Intervention de Jean-Marie Duthilleul

Réunion du 9 juillet 2014 à 16h00
Mission d'information sur la candidature de la france à l'exposition universelle de 2025

Jean-Marie Duthilleul, architecte et ingénieur, agence Duthilleul :

J'ai aussi travaillé sur le Grand Paris, puisque j'ai fait partie de l'Atelier international du Grand Paris. L'action sur la ville est une action de longue durée, qui nécessite un effort collectif soutenu, et il est merveilleux d'avoir un projet qui lui donnera un élan pendant dix ans.

À l'ère du numérique, une exposition universelle doit offrir une expérience physique extrême, sinon autant rester chez soi à pianoter sur son ordinateur ou à consulter sa tablette ! Cette expérience physique pourrait être spatiale ; ce serait l'occasion de mettre en scène de nouvelles richesses, par exemple les paysages magnifiques de la grande boucle de la Seine à Gennevilliers ou les bords de Seine, ainsi que de faire converger les nationalités du monde entier. Quand conçoit une exposition universelle, il faut penser, très concrètement, aux trois dimensions et aux cinq sens.

Sur au moins trois sujets, le projet d'exposition universelle en 2025 touche à la problématique du renouvellement urbain.

Premièrement, même si l'on décide de réutiliser le patrimoine existant, il faudra réfléchir à la libération d'emprises. Dans la perspective de l'exposition de 1989, qui était prévue sur deux sites reliés par la Seine, nous avions libéré les emprises qui ont servi, d'un côté, à la construction du quartier Seine Rive Gauche et de la Bibliothèque de France, de l'autre, à la réalisation du quartier de Javel, sur l'emplacement des anciennes usines Citroën ; bien que l'exposition n'ait pas eu lieu, ces sites se sont développés. Avec le projet de Grand Paris Express, une libération d'emprises arriverait à point nommé. Le métro va révéler des entre-deux aujourd'hui méconnus, comme la presqu'île de Gennevilliers, qui seront peut-être demain les nouveaux paysages parisiens, susceptibles de renouveler l'imaginaire de la capitale. Ces emprises accueillent un patrimoine industriel aujourd'hui disponible, qui pourrait être investi par le monde entier.
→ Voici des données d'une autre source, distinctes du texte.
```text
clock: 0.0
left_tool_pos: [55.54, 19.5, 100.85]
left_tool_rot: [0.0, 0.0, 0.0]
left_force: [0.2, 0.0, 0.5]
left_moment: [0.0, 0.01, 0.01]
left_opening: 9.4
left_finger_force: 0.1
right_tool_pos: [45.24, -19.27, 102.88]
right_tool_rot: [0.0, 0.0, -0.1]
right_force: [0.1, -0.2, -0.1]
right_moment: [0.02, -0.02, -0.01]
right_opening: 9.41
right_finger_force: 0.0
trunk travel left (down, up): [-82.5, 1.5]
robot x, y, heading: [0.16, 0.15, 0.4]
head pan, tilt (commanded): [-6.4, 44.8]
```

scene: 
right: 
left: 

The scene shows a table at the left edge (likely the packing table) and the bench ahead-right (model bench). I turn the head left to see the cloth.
Deuxièmement, il faudra veiller à l'accessibilité de ces emprises. L'armature du Grand Paris Express, d'Eole et des Tangentielles se met en place, mais un projet d'exposition universelle permettrait de faire émerger d'autres idées d'utilisation des infrastructures ou conduirait à privilégier un métro aérien, afin que l'on puisse découvrir et admirer ce paysage – car la ville est aussi un patrimoine d'images partagées. Elle susciterait des opérations concomitantes, qu'elles soient à visée purement logistique – il faudra bien accueillir 80 millions de personnes – ou qu'elles contribuent à modifier le regard porté sur le patrimoine. Par exemple, la gare de Saint-Lazare, empruntée quotidiennement par 500 000 personnes, pourrait accueillir des installations fabuleuses. On romprait ainsi avec le modèle des pavillons implantés sur un grand espace, au profit d'installations dans des lieux emblématiques.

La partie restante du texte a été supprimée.